The 2024 election will ultimately find its way into the planet’s geologic record.
6. Ultimately, physics trumps politics
The 2024 election will make its way into the planet’s geologic record. Even if, in a best-case scenario, a second Trump administration only manages to slow down the US energy transition by a notch or two, the delay will be detectable in some future geologist’s soil sample, noticeable by the continued presence of elevated CO2 levels. At this point, every 10th of a degree of warming matters, and the Trump election is bound to heap some more heat onto the ledger.
Mother Nature may not give a damn about the political machinations of humans, but she does seem to have a darkly ironic sense of humor. The week before the election, nearly the entire country was suffering through drought conditions.
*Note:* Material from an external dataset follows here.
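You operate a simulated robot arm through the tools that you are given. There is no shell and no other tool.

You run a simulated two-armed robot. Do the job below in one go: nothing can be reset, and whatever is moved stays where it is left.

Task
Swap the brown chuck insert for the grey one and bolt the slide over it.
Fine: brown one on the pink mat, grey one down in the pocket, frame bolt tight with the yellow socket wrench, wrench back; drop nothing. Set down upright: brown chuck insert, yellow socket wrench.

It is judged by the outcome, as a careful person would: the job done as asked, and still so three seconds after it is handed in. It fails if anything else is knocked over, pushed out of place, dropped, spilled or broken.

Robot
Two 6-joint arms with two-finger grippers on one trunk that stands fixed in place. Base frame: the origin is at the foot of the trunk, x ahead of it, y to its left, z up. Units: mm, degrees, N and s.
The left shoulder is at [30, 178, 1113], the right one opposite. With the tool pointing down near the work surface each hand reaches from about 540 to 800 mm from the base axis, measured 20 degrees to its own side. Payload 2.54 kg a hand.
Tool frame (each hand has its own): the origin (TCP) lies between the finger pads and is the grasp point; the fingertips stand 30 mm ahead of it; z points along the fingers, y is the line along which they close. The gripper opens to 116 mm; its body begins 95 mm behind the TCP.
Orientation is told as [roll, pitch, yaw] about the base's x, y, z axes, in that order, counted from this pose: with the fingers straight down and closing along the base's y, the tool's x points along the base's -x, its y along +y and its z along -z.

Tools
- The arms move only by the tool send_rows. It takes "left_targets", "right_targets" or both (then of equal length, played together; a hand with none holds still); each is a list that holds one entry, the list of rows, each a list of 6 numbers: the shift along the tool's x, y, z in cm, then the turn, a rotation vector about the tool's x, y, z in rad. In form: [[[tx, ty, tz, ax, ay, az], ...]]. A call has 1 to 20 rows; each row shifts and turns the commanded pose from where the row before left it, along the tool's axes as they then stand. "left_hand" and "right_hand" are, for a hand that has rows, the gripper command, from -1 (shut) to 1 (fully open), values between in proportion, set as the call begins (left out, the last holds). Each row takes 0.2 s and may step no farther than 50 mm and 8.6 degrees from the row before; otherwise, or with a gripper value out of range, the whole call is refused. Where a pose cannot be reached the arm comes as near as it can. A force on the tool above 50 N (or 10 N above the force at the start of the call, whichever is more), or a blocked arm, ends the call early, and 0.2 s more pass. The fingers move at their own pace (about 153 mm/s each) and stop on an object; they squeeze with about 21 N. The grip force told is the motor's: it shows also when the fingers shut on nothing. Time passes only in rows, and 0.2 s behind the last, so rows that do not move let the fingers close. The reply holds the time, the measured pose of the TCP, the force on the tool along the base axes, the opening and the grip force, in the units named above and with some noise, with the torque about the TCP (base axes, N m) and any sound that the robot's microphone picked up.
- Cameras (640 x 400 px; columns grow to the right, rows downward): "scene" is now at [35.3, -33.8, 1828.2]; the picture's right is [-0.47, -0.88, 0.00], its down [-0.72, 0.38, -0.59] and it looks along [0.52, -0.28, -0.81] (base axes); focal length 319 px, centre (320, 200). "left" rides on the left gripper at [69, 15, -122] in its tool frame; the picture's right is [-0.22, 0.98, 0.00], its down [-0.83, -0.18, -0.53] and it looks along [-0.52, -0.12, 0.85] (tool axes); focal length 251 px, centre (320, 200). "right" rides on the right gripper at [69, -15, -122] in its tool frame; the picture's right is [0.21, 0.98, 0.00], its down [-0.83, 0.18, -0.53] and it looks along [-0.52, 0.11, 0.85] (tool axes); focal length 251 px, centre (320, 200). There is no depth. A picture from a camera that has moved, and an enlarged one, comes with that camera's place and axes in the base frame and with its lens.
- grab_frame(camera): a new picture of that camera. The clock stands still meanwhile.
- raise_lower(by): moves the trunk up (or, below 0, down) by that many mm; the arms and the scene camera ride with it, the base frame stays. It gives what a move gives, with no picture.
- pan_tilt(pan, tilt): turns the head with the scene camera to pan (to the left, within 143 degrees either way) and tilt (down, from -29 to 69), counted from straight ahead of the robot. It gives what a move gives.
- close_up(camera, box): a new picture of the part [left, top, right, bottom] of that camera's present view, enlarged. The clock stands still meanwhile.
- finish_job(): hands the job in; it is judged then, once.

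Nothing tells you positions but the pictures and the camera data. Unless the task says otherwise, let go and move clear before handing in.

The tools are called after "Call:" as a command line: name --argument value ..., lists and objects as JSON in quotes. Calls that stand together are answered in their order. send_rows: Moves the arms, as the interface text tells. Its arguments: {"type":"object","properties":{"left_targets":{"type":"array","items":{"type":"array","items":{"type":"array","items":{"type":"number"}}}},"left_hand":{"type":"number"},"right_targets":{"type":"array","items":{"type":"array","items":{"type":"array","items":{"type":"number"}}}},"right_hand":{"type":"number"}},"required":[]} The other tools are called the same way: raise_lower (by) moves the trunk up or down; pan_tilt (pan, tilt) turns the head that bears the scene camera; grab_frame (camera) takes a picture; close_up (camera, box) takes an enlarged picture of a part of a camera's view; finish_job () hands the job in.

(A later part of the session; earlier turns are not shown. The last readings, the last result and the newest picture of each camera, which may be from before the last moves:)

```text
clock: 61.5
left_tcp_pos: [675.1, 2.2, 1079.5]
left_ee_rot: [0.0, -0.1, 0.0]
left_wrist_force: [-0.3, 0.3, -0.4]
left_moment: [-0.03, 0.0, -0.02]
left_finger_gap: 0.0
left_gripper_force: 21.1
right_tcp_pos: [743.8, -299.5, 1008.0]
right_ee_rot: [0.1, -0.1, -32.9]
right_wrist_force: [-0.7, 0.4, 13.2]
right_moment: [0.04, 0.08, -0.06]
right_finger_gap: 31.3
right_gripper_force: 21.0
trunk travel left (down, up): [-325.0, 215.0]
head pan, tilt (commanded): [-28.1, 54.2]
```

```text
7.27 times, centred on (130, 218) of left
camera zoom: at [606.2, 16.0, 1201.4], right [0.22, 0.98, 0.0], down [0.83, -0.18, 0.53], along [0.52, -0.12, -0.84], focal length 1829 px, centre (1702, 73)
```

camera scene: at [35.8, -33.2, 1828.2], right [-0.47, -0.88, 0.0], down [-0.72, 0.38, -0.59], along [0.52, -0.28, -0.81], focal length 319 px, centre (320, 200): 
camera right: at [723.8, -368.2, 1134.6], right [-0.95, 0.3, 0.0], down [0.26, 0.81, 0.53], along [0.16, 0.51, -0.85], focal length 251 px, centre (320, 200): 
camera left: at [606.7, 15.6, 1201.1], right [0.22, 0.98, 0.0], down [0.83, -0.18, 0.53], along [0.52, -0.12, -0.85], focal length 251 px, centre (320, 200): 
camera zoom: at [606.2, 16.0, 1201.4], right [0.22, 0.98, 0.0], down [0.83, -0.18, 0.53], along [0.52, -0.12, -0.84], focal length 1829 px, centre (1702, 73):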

This October was the driest in New York City since recordkeeping began in 1869. Speaking of New York City—the temperature there was 80°F the day after the November election, a freakish and fearsome harbinger.
“Maybe the most important thing to recognize is that facts and science don’t bend to politics,” Cleetus said. “Climate change is here and now, and people are experiencing climate impacts already in their daily lives. This is not some far-off thing in the atmosphere. It’s impacting people’s homes and livelihoods now, from hurricanes to extreme heat.”
Trump’s grandiose illusions (“I alone can fix it”) are no match for the planetary forces we’ve unleashed through the burning of fossil fuels. No amount of nostalgia for an America that never was can turn back the clock—can reverse the rising levels of global carbon pollution or prevent the storms and the floods. Climate change is coming for Donald Trump, whether he likes it or not.
Catastrophe is a lousy consolation for political defeat—but there you have it. In the absence of political leadership, the climate fires of the second coming of Trump will have to fuel our movement for preserving a livable planet.